---------- Recorded information

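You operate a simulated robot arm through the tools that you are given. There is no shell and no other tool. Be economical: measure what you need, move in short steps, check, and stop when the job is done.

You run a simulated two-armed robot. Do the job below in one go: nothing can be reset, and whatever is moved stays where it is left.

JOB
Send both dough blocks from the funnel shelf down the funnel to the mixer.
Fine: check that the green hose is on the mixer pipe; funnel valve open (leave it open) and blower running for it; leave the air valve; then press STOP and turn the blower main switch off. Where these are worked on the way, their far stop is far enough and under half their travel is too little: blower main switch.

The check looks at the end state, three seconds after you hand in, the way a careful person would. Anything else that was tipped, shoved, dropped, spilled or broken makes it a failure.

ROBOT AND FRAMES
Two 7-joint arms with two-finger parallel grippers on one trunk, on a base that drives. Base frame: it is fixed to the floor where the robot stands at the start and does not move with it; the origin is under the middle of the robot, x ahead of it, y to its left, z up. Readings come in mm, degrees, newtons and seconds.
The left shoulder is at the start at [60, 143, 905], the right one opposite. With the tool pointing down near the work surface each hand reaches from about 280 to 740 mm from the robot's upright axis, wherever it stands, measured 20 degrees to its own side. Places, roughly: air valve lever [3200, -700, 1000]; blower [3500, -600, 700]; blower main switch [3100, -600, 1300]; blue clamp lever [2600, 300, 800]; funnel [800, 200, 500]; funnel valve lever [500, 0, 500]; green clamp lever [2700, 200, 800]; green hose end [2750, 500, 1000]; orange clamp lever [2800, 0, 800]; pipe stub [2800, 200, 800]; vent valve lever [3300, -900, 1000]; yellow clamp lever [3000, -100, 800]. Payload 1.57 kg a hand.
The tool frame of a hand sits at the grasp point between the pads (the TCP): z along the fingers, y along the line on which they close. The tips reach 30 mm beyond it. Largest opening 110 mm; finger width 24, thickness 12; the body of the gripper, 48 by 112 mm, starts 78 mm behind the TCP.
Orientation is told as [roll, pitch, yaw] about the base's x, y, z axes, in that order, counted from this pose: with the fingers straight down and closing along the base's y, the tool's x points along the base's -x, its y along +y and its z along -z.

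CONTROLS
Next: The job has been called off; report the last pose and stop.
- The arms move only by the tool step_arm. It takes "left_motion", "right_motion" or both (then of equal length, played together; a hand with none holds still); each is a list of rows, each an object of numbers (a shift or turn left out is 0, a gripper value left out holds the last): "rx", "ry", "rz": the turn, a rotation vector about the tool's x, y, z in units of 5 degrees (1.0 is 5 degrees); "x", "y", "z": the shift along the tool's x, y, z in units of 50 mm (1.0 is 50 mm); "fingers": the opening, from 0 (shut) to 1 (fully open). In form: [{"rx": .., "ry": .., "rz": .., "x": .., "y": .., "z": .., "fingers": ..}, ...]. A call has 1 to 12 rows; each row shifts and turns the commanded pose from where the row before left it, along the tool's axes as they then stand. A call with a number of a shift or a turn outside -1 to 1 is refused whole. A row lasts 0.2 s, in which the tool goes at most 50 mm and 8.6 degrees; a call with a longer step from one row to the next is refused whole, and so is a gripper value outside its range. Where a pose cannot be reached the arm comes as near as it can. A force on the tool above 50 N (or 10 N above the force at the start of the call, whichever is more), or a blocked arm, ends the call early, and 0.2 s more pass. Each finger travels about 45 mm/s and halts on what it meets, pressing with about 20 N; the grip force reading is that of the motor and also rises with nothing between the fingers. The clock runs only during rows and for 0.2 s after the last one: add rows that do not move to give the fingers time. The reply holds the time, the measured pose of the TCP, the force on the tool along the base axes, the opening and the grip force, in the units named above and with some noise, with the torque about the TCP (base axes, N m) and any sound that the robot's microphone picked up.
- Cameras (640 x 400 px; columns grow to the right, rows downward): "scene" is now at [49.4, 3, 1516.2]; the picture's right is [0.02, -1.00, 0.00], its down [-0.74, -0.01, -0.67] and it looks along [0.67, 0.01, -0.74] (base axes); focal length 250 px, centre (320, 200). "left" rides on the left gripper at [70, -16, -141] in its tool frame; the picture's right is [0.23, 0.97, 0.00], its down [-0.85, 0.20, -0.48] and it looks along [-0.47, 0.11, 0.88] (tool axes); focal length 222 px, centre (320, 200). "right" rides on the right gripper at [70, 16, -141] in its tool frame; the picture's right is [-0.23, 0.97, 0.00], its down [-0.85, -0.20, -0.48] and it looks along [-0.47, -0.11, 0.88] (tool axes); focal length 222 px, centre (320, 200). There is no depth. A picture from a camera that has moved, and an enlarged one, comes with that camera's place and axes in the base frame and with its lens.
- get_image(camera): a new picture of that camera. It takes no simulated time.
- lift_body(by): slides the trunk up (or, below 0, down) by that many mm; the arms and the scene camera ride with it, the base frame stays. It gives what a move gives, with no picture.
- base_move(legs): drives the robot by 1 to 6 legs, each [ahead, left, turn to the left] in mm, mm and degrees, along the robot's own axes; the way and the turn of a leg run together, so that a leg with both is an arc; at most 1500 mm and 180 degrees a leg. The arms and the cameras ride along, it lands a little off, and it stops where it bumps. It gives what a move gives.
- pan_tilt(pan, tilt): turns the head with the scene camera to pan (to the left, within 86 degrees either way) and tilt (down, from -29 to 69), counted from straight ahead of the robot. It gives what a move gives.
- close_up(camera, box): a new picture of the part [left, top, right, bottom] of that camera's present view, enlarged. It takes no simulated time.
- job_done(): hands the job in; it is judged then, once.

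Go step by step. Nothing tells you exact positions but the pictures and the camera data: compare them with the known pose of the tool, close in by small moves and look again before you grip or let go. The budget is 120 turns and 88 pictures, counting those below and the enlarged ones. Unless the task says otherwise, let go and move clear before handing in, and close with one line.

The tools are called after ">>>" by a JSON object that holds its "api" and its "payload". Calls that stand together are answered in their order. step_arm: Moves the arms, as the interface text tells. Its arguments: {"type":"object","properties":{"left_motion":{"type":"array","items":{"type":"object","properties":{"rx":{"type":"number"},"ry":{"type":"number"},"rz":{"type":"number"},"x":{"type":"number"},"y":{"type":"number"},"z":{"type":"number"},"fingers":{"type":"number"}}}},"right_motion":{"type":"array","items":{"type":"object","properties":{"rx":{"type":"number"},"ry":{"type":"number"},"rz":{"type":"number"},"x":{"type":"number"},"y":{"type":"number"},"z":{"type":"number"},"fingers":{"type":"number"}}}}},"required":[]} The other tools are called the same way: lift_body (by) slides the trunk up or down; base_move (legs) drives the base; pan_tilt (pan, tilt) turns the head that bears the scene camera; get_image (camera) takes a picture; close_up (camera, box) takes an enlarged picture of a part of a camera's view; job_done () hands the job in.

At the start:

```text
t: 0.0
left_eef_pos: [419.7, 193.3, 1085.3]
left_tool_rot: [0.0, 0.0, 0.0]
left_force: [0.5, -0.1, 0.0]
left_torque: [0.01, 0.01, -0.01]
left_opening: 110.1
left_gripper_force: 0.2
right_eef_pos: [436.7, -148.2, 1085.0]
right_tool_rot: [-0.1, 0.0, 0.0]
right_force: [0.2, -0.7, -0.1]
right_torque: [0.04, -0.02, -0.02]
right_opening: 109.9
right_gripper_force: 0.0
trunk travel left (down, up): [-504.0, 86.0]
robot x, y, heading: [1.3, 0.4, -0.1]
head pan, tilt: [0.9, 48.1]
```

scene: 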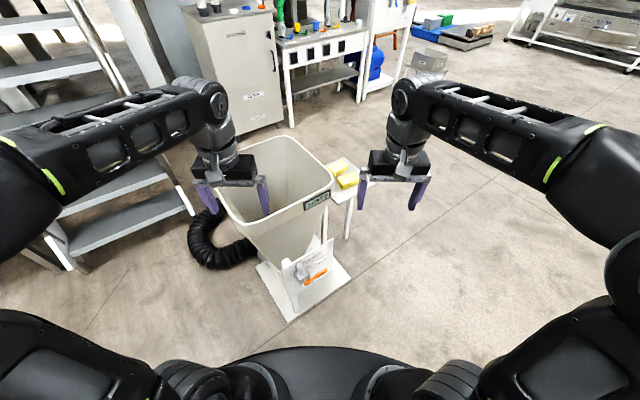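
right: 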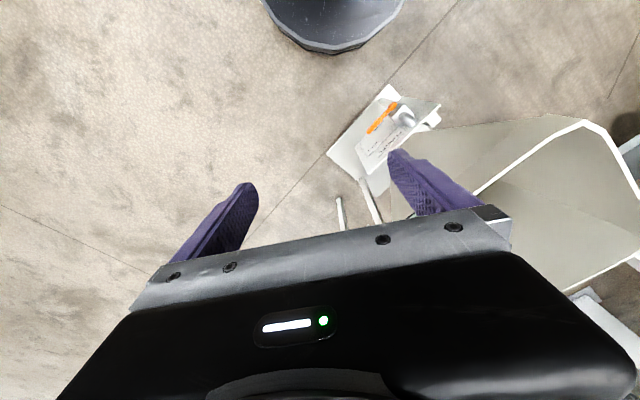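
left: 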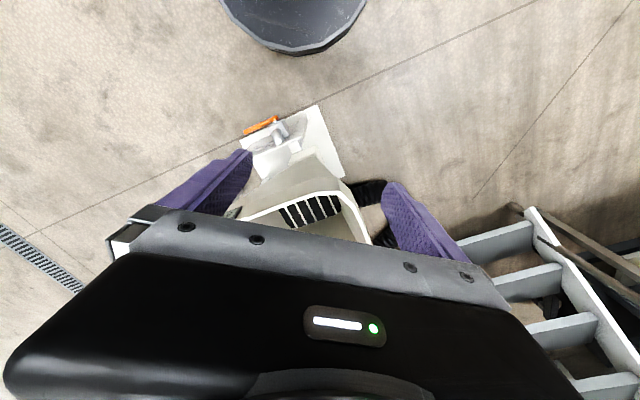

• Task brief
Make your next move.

--------------------

• Task brief
In the listing above, reproduce the first line and each one after it through the line that contains "ROBOT AND FRAMES".

• Solution for this problem
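You operate a simulated robot arm through the tools that you are given. There is no shell and no other tool. Be economical: measure what you need, move in short steps, check, and stop when the job is done.

You run a simulated two-armed robot. Do the job below in one go: nothing can be reset, and whatever is moved stays where it is left.

JOB
Send both dough blocks from the funnel shelf down the funnel to the mixer.
Fine: check that the green hose is on the mixer pipe; funnel valve open (leave it open) and blower running for it; leave the air valve; then press STOP and turn the blower main switch off. Where these are worked on the way, their far stop is far enough and under half their travel is too little: blower main switch.

The check looks at the end state, three seconds after you hand in, the way a careful person would. Anything else that was tipped, shoved, dropped, spilled or broken makes it a failure.

ROBOT AND FRAMES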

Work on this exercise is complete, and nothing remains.